> Provided text:
**********
February 12, 2014

Carmela Cattuti's Between the Cracks - Guest Post and {Giveaway}

Life in the New World
by Carmela Cattuti

Many Italians immigrated to the U.S. in the early 20th century with little but the shirts on their back. They came without a marketable skill. Many were rural agricultural workers who had to perform manual labor in American urban centers. Most intended to return to Italy once they had accumulated enough money, but in many cases that never happened. The typical immigrant worker lived hand to mouth. Autonomy was extremely important to the immigrant population, but few achieved it.

Angela, the main character in BETWEEN THE CRACKS, has a unique talent in her sewing and design, as does her husband Frank. He has the ability to restore and build furniture, houses, and was an adept plumber. These abilities combined with a fiercely independent spirit was a formula for success in the new world. Angela and Frank saw an opportunity to express who they were and share this expression at a time when America enjoyed a new prosperity.

Angela received an education she never would have gotten had the eruption of Mt Etna in 1908 Sicily never happened. When her entire family perished in the earthquake, Angela was sent to a convent. The convent provided an oasis from the tumultuous life of the every day Sicilian woman. The astute and business-wise Mother Superior quickly saw Angela's talents and their potential for increasing the convent's revenue. She nurtured Angela's creative ability for sewing and design then capitalized on it. This is a key element to her story; many of the influences in her early life operated from extreme necessity.
**********
> Given information:
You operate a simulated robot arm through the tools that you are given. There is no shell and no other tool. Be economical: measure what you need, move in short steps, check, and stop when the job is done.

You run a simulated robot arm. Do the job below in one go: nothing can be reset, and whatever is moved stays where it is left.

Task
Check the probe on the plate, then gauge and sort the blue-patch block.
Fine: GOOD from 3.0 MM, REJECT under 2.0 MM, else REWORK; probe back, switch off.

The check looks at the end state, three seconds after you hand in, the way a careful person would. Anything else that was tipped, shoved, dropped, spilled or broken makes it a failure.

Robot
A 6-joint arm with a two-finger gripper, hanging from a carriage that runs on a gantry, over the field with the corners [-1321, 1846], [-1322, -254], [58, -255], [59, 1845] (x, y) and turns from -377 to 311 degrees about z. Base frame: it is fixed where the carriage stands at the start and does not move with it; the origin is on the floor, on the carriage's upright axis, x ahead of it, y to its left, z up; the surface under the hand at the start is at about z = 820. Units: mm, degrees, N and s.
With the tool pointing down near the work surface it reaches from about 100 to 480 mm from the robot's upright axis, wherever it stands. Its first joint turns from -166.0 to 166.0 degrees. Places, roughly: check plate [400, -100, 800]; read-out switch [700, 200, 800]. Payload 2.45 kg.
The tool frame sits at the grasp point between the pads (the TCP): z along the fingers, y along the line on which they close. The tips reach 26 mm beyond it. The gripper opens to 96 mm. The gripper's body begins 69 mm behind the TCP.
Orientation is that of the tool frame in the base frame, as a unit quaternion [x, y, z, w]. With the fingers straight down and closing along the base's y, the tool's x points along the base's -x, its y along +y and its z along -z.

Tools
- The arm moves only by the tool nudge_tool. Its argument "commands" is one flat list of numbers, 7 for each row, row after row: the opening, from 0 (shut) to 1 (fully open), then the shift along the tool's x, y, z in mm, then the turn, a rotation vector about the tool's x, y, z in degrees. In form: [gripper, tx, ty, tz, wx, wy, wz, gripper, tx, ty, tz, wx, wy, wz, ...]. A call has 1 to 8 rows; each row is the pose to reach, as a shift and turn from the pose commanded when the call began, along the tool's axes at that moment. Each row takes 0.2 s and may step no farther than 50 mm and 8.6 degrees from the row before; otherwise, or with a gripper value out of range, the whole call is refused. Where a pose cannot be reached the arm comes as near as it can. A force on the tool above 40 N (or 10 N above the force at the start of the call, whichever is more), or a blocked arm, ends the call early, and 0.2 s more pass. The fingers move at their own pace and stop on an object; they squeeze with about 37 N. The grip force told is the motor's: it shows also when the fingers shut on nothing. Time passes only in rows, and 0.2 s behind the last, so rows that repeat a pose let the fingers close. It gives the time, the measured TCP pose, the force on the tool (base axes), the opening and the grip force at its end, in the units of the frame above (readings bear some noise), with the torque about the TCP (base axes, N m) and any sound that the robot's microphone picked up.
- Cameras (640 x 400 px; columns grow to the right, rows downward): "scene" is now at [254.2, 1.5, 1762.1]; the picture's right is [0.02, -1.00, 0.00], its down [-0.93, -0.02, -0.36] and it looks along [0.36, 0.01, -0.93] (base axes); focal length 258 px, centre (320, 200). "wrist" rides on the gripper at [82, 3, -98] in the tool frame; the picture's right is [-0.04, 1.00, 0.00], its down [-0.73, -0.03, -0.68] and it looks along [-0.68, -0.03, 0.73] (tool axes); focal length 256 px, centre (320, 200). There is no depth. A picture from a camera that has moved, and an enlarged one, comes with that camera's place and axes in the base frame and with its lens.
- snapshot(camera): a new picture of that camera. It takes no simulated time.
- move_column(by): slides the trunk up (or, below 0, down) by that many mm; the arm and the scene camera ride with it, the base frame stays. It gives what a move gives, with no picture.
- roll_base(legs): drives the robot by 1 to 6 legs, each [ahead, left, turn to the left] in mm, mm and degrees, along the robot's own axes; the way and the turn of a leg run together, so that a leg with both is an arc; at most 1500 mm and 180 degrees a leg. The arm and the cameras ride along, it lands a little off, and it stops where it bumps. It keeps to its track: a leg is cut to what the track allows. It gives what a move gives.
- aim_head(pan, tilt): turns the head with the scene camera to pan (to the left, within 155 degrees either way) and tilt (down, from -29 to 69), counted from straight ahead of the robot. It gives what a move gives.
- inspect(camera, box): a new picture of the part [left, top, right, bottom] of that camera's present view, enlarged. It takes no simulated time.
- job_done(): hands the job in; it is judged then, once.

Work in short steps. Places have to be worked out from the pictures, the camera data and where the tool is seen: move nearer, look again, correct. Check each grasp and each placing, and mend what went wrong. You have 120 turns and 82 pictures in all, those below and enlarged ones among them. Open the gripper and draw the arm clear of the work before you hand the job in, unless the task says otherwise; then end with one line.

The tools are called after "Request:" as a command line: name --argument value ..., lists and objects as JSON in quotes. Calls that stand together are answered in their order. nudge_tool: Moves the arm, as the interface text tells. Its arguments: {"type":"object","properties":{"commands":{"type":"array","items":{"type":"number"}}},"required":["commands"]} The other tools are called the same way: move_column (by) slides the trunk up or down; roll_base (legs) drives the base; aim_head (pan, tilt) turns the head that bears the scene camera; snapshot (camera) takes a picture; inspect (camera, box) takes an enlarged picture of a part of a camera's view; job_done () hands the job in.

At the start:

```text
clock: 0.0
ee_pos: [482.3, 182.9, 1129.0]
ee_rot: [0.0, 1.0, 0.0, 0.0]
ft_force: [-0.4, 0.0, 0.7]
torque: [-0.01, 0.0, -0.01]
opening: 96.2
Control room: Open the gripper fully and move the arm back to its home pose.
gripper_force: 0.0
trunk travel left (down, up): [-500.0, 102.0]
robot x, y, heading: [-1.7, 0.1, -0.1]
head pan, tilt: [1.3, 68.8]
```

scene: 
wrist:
**********
> Exercises:
1 > Extract, word for word, the line containing "Fine: GOOD from", the line containing "The check looks", and every line between them. Set them out as a list numbered 1., 2., 3. and so on, without blank lines.
2 > Add the next paragraphs of the provided text.

> Replies:
1 >
1. Fine: GOOD from 3.0 MM, REJECT under 2.0 MM, else REWORK; probe back, switch off.
2. The check looks at the end state, three seconds after you hand in, the way a careful person would. Anything else that was tipped, shoved, dropped, spilled or broken makes it a failure.

2 >
Acts of God, war, poverty and coping with a volatile political situation all required women to use whatever means possible to survive and prosper. Her story deviates from the typical immigrant woman in that she acquired the skills necessary to succeed in the new world. She was strongly cultural and enjoyed sharing her spirituality and talents with family, the Italian community and dressmaker clients. She believed in family but was not blinded by it. Angela reached beyond the confines of her community and designed dresses for well-to-do women who would not have connected with a Sicilian immigrant. Whenever appropriate, she would beguile these women with stories about her country and her world. She was European and appeared exotic to the Americans she encountered. Word spread about her talents as a dressmaker, but clients came to her for more than a one-of-a kind garment: they came to be transported.

Even through tremendous adversity and loss, she thrived and continued to integrate her special brand of spirituality with every day existence. A rich and diverse inner-life was just as seminal in Angela's success in the new world as was her talents. At a time of great religious conservatism she held her inner-landscape close and followed her own path.

About the book
Publication Date: August 20, 2013
Three Towers Press/HenschelHAUS Publishing, Inc.
Paperback; 324p
ISBN-10: 1595982396

Join Angela Lanza as she experiences the tumultuous world of early 20th century Sicily and New York. Orphaned by the earthquake and powerful eruption of Mr. Etna in 1908, Angela is raised in the strict confines of an Italian convent. Through various twists of fate, she is married to a young Italian man whom she barely knows, then together with her spouse, immigrates to the U.S. This novel is an invitation to accompany the young Angela as she confronts the ephemeral nature of life on this planet and navigates the wide cultural gaps between pre-World War II Italy and the booming prosperity of dynamic young America. Join Angela Lanza as she traverses the tumultuous landscape of Sicily and New York.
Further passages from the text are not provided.